Commentary: As Trump threatens historic climate protections, Midwest Republican governors embrace clean energy economy

By Dick Munson, Midwest Energy News.

Any day now, President Trump is expected to issue an executive order attacking key climate and air standards, including the Clean Power Plan — America’s first-ever nationwide standards to reduce carbon pollution from power plants. His EPA Administrator, Scott Pruitt, has also questioned the scientific consensus that such man-made pollution is disrupting our climate. But the new administration does not reflect all Republicans’ attitudes toward the environment and cleaner power — far from it.

Concern about pollution — and its impact on our children’s health — has long linked Republicans and Democrats. Republican President Theodore Roosevelt, for instance, launched the conservation movement early in the last century, and, responding to cough-inducing smog and rivers catching on fire, President Richard Nixon signed the landmark Clean Air and Clean Water Acts and established the U.S. Environmental Protection Agency.

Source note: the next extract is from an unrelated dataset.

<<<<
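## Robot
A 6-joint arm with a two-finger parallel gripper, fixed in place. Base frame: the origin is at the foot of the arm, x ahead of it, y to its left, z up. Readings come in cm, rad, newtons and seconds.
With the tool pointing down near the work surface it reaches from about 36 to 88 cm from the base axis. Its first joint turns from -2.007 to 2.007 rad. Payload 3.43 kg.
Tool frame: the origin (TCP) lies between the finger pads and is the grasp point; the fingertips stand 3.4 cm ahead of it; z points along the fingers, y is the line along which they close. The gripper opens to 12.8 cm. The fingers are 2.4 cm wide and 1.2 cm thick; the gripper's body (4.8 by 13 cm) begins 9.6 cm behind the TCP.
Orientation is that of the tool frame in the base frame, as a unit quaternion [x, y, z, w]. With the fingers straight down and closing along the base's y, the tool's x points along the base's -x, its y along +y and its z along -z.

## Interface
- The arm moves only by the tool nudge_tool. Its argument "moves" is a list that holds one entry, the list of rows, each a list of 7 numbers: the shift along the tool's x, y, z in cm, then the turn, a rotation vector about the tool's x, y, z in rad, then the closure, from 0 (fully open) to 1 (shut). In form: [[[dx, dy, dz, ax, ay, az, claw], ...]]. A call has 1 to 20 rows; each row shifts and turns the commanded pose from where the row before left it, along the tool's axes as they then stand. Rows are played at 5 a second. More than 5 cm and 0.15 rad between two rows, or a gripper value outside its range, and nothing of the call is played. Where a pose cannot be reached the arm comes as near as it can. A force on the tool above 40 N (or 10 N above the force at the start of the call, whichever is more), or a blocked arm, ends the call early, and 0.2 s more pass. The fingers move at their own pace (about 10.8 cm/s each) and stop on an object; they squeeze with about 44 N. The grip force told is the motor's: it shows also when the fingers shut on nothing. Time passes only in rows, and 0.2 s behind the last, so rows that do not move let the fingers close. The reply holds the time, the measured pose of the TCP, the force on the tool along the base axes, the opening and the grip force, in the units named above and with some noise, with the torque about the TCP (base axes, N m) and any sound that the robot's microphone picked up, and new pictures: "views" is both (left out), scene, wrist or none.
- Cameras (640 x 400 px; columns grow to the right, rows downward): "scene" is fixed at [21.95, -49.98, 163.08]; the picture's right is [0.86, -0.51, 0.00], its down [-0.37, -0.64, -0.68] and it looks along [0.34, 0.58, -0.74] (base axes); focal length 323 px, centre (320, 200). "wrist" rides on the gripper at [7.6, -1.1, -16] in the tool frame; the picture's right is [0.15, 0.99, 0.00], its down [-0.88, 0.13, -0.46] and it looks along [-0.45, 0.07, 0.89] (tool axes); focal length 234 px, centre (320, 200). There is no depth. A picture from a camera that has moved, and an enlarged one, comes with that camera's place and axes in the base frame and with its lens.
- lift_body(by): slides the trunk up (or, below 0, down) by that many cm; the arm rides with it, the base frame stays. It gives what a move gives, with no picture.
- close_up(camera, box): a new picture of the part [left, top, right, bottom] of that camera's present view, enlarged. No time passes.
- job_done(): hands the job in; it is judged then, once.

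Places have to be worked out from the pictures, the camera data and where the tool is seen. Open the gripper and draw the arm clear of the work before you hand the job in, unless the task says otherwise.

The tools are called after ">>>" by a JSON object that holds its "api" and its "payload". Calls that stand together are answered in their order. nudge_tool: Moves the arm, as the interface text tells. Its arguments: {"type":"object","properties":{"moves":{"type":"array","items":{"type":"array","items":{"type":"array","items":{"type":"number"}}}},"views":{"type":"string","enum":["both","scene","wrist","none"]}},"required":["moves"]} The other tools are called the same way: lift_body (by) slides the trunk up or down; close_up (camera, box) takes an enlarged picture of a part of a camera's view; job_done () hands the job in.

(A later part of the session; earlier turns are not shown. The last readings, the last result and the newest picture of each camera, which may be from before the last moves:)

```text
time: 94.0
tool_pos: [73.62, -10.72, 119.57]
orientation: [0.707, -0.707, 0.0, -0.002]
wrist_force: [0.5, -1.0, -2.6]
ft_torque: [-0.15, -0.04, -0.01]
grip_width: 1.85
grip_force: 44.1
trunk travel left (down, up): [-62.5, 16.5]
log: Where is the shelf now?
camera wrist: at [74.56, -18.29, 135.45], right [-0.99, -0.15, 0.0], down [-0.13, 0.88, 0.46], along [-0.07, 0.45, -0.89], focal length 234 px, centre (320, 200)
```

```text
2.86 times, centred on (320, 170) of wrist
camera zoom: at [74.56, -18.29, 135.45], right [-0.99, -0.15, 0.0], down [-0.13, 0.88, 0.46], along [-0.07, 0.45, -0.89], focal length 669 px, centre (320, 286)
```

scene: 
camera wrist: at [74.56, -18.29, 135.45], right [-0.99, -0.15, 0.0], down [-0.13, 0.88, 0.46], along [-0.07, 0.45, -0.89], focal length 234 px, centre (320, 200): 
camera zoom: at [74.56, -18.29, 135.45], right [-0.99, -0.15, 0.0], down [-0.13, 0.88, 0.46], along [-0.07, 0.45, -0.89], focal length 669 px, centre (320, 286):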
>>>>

Contrary to what you might see in the headlines, this bipartisan approach has continued in the months since November’s election, with four Republican governors in the politically critical Midwest advancing clean-energy measures. Consider Bruce Rauner, the Republican governor of Illinois, who signed bipartisan legislation to double the state’s energy efficiency portfolio and spur some $15 billion of investment in new solar and wind projects to be built in the Prairie State. That legislation, known as the Future Energy Jobs Act, will help achieve a 56 percent reduction in greenhouse-gas pollution from the power sector, almost twice what is required for the state under the Clean Power Plan.

According to Rauner, “I refused to gamble on thousands of good-paying jobs, and I refused to gamble on the energy diversity options for the people of Illinois. That’s why I fought to make this bill happen.”